• _Given passage_
— START —

Two weeks, numerous drafts, and many secretive huddles later, negotiators at the twenty-first session of the United Nations Conference of the Parties (COP21) in Paris have delivered a unanimous roadmap for tackling climate change in the years ahead. The pact agreed at the climate summit leaves much to be desired, but is nonetheless a substantive and firm starting point.

As one colleague noted before the meeting kicked off, the Paris climate conference was simply “too big to fail.” That prediction ultimately proved correct. Although countries played games of chicken and used various maneuvers to gain the upper hand in negotiations, in the end a compromise agreement was reached. Nearly 200 countries found some semblance of victory in the final deal, which no single actor was willing to block and incur the resulting criticism.

But if the deal was too big to fail, its 31 pages of declarations and provisions are also too big to judge—at least this early on. Nonetheless, having spent the last ten days reading the tea leaves on the sidelines of COP21 in Paris, a few key takeaways come to mind.

From the outset, it was clear that the Paris summit was going to be a climate potluck, with each country bringing to the table the actions that it felt comfortable committing to. In the end, each major bloc also appears to have received just enough leftovers to make the trip worthwhile.

Small island states and other highly vulnerable countries scored what may have been the largest surprise of the conference, a new aspirational goal to limit global warming to “well below” 2 degrees Celsius from pre-industrial levels, with a limit of 1.5 degrees Celsius the long-term goal with the help of controversial “negative emissions technologies.” The United States was able to keep key aspects of the deal, including emission reduction commitments and some provisions on financing, from having a legally binding status. This was crucial in order to avoid sending the agreement to the U.S. congress, where it would face an almost certain rejection.

— END —

• _Provided material_

— START —

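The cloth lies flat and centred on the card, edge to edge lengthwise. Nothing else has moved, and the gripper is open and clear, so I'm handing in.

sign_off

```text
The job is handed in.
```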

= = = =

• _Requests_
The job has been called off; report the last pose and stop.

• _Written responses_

— END —

• _Requests_
- 1) Copy the part of the given passage from the words "But if the deal" through the words "come to mind.".
- 2) Supply the part of the given passage that comes after its last sentence.

• _Written responses_
- 1)
But if the deal was too big to fail, its 31 pages of declarations and provisions are also too big to judge—at least this early on. Nonetheless, having spent the last ten days reading the tea leaves on the sidelines of COP21 in Paris, a few key takeaways come to mind.

- 2)
Major powers in the developing country bloc were able to maintain numerous references to “common but differentiated” responsibilities, a firewall between developed and developing countries first enshrined in the UN Framework Convention on Climate Change (UNFCCC.) The distinction has not matured, despite two decades of economic evolution, such that Greece—an EU member state reeling from austerity measures—was considered a rich country with additional responsibilities, while a wealthy global financial hub like Singapore remained grouped with poorer countries such as Mali, Myanmar, and the Maldives.

In practice, this means that the rhetorical shield used by countries such as China, India, and Saudi Arabia to argue for exemption from ambitious obligations was maintained in the text. At the end of the day, this exemption may not matter much as key provisions, including transparency of regular accounting and reporting, are explicitly intended to be universally applicable.

Crucially, Europe finally lived up to its climate ambitions. Unlike 2009, when the EU was left out of the room while China and the United States negotiated a disappointing last-minute denouement to the Copenhagen climate conference, the EU had a strong role in shepherding the Paris negotiations through to a successful agreement. The union achieved its goal of establishing mandatory five-year reviews of every country’s climate commitments and was very much in the loop for every major development, including the unveiling of a stealth “high ambition coalition” only days away from the summit’s conclusion. This tactical surprise helped to shake up the traditional balance of power and moral authority that has defined countless COPs prior to this one. Aviation and shipping—two sectors under close watch by European regulators—were not addressed in the final text, so this will remain an issue demanding EU engagement in the months and years to come.

On a leadership level, the new climate deal helps to cement the legacy of Angela Merkel as the improbable “climate chancellor” due to Germany’s extensive but under-the-radar climate diplomacy efforts. So, too, will the accord give Brussels new leverage in dealing with Beata Szydło’s climate-skeptic government in Poland. French Foreign Minister Laurent Fabius received widespread praise for a highly transparent but muscular style in presiding over the COP, along with a standing ovation on Saturday after an emotional address thanking all those who had contributed to the process.

Indeed, President Hollande’s government scored a true victory as host, deftly navigating diverse powers toward a multilateral agreement on a matter of long-term strategic importance. This is all the more impressive given the distractions of a “war” against Islamic State, the rise of the National Front, and a sense of fragmentation in the EU and the international system more generally.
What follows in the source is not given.